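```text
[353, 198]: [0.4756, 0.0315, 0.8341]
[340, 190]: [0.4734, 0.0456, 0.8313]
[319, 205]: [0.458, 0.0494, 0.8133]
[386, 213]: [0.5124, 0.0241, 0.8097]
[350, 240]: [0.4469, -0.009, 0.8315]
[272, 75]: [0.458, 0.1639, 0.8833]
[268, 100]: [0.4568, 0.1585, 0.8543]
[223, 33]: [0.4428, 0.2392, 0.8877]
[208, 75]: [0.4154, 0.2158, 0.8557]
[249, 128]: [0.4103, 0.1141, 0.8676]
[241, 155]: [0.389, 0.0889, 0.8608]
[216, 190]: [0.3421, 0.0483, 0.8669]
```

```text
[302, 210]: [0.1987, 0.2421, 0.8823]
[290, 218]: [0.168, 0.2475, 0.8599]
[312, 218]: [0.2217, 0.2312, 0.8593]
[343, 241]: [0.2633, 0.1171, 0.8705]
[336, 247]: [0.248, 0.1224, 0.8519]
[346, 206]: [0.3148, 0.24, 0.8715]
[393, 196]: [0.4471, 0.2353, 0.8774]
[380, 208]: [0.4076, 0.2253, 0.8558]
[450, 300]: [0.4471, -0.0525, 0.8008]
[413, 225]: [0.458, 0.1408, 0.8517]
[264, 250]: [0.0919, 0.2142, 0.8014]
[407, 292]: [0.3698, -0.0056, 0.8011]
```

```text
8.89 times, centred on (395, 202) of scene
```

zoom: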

> What you have to do: Output all of the material exactly as written.

> Task answer:
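```text
[353, 198]: [0.4756, 0.0315, 0.8341]
[340, 190]: [0.4734, 0.0456, 0.8313]
[319, 205]: [0.458, 0.0494, 0.8133]
[386, 213]: [0.5124, 0.0241, 0.8097]
[350, 240]: [0.4469, -0.009, 0.8315]
[272, 75]: [0.458, 0.1639, 0.8833]
[268, 100]: [0.4568, 0.1585, 0.8543]
[223, 33]: [0.4428, 0.2392, 0.8877]
[208, 75]: [0.4154, 0.2158, 0.8557]
[249, 128]: [0.4103, 0.1141, 0.8676]
[241, 155]: [0.389, 0.0889, 0.8608]
[216, 190]: [0.3421, 0.0483, 0.8669]
```

```text
[302, 210]: [0.1987, 0.2421, 0.8823]
[290, 218]: [0.168, 0.2475, 0.8599]
[312, 218]: [0.2217, 0.2312, 0.8593]
[343, 241]: [0.2633, 0.1171, 0.8705]
[336, 247]: [0.248, 0.1224, 0.8519]
[346, 206]: [0.3148, 0.24, 0.8715]
[393, 196]: [0.4471, 0.2353, 0.8774]
[380, 208]: [0.4076, 0.2253, 0.8558]
[450, 300]: [0.4471, -0.0525, 0.8008]
[413, 225]: [0.458, 0.1408, 0.8517]
[264, 250]: [0.0919, 0.2142, 0.8014]
[407, 292]: [0.3698, -0.0056, 0.8011]
```

```text
8.89 times, centred on (395, 202) of scene
```

zoom: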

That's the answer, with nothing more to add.